Other methods for transferring assets to minors include:

  • Section 529 college savings accounts,
  • Section 2503(c) trusts for the benefit of persons under 21 years of age,
  • Life insurance trusts,
  • Discretionary trusts (preferred!),
  • Direct payment of educational and medical expenses, and
  • Totten trust (pay-on-death) bank/securities accounts.
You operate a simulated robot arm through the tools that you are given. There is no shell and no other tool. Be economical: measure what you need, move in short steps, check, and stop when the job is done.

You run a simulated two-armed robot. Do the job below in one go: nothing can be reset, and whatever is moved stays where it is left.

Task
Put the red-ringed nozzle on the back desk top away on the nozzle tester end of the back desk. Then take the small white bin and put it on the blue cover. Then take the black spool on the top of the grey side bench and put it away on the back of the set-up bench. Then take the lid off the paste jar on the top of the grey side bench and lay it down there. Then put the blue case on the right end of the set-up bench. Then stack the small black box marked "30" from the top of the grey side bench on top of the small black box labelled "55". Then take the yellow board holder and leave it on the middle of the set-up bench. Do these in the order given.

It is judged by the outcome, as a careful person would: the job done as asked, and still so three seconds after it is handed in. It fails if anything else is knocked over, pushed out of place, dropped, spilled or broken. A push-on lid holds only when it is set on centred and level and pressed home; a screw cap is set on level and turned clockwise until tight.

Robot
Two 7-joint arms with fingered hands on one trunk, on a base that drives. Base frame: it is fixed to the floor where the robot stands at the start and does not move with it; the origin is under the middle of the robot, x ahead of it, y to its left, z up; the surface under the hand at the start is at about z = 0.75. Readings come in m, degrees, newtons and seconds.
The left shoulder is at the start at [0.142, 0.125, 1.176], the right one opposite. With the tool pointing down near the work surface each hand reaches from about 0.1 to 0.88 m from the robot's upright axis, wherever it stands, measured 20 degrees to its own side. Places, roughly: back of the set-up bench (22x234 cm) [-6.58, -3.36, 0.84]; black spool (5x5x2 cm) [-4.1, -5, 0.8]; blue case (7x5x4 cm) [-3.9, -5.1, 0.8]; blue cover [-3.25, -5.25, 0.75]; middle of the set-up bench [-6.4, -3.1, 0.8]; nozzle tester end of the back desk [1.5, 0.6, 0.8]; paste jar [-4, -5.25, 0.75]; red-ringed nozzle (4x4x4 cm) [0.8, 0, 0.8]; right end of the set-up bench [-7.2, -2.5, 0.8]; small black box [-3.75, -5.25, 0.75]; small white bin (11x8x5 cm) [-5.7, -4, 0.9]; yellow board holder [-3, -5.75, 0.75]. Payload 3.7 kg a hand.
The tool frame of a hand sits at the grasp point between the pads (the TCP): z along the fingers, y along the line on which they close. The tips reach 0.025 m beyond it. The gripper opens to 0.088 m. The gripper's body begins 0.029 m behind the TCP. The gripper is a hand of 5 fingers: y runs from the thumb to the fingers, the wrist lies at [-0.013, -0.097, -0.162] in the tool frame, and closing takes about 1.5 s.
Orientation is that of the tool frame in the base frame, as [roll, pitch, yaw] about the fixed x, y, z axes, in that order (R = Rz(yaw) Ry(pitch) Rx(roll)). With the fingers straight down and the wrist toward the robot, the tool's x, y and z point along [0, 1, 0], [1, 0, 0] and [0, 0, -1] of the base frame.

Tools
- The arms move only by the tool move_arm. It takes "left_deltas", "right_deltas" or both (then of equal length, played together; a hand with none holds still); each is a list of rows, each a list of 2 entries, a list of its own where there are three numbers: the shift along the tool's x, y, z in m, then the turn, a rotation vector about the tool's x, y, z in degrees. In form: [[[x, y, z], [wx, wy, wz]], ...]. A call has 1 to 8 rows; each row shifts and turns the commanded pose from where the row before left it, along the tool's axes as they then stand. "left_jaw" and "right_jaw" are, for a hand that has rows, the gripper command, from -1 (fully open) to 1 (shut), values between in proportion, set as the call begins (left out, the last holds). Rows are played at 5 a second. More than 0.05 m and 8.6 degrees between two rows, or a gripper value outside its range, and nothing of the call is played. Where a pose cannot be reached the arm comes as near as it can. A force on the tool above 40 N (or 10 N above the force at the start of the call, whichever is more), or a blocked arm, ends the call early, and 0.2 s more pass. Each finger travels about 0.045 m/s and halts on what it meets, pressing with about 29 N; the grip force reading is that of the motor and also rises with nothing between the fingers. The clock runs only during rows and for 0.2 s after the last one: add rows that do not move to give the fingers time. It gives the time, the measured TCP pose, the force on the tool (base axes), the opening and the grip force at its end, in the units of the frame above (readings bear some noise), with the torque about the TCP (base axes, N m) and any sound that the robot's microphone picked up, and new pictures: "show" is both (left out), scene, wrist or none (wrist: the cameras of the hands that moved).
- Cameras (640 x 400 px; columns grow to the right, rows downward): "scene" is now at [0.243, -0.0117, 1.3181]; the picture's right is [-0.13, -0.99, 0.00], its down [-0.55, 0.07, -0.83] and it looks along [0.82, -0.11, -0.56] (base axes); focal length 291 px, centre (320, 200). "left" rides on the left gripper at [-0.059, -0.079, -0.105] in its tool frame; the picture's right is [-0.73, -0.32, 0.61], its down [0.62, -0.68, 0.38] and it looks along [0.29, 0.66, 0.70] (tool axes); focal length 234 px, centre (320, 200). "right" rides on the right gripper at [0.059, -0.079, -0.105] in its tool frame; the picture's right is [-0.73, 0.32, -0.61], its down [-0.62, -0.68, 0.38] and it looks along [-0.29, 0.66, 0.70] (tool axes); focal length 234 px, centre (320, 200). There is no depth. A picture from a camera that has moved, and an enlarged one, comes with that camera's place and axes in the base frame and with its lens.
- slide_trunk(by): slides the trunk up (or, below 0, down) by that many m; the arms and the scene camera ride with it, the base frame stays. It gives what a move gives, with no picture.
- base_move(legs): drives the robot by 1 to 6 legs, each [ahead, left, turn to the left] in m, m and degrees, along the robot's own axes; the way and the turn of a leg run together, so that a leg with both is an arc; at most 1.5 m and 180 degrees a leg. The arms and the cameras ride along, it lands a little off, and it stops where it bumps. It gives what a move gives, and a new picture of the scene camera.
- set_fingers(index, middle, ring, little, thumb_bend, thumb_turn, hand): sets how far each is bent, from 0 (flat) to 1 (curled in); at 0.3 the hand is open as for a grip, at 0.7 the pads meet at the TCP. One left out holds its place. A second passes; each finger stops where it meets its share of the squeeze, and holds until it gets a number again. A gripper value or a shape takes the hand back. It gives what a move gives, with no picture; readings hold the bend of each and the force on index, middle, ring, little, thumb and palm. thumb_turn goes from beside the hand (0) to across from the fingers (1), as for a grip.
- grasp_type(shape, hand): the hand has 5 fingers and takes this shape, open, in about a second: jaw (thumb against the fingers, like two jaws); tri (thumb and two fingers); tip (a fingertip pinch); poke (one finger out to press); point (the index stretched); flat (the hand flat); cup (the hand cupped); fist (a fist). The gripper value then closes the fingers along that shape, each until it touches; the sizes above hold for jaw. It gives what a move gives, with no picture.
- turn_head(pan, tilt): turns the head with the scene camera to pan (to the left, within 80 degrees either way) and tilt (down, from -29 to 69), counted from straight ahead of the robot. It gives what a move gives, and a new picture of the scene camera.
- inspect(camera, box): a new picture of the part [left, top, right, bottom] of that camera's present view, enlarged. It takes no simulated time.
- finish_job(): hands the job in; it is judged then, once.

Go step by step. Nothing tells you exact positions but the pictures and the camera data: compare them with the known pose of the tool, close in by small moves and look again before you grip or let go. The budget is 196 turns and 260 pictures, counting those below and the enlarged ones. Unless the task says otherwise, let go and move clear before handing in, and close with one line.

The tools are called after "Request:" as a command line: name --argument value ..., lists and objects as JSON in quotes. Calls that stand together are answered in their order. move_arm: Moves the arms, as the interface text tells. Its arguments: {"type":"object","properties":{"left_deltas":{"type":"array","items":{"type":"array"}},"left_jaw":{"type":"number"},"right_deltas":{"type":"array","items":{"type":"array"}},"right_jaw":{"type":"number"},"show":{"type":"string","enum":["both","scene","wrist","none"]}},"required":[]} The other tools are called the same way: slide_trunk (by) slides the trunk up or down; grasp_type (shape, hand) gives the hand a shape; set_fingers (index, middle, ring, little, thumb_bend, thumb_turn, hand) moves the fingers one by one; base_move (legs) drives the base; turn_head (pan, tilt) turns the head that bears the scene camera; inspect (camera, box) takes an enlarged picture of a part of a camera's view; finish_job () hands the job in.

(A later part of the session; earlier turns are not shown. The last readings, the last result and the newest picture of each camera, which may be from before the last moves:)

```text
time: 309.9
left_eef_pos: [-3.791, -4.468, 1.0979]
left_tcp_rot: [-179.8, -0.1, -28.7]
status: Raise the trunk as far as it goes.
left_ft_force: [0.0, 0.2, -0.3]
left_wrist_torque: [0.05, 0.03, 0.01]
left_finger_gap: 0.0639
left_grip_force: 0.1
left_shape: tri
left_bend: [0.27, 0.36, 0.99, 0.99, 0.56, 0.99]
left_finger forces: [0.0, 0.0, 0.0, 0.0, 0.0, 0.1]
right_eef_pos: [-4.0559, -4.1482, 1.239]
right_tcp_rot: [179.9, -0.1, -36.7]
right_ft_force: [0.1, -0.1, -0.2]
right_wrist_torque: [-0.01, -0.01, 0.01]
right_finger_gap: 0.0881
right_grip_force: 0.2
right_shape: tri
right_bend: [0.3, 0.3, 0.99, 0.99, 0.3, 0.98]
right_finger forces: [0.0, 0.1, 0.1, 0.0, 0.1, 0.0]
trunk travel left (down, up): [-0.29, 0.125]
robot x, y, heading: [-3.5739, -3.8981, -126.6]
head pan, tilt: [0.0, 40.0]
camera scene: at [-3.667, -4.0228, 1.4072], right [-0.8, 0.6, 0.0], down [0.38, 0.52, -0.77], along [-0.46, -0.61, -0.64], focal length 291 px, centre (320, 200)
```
Use loans rather than gifts

Lending money to your beneficiaries is a viable option to avoid current gift taxes or the use of your lifetime gift exemption. You can then use your annual gift tax exemptions to enable your beneficiary to pay the interest due and/or part of the debt principal each year. For the month of October 2016, the minimum interest rates required by the Internal Revenue Service to be charged on loans requiring interest rates to be paid annually, referred to as applicable federal rates (AFR) are:

  • .66% if the term of the loan is three years or less.
  • 29% if the term is more than three years and less than nine years.
  • 95% if the term is nine years or longer

Meet and discuss with your team

Even though using the $14,000 per recipient annual exclusion is a simple way of reducing your taxable estate, this is not to say you should abandon other more sophisticated estate planning techniques designed to maximize the benefits of the $5.45 million gift and estate tax exemption. Techniques such as GRATs, Sales to defective trusts, Generation skipping trusts, Charitable Trusts, Family partnerships, QPRTs are just a few additional ways to reduce the value of an estate. Of course no tax planning should be undertaken if it fails the non-tax reasons for doing so.  For example, if the money will be wasted if gifted or spent or to support a lifestyle you disagree with then any gifting may need to be further thought through.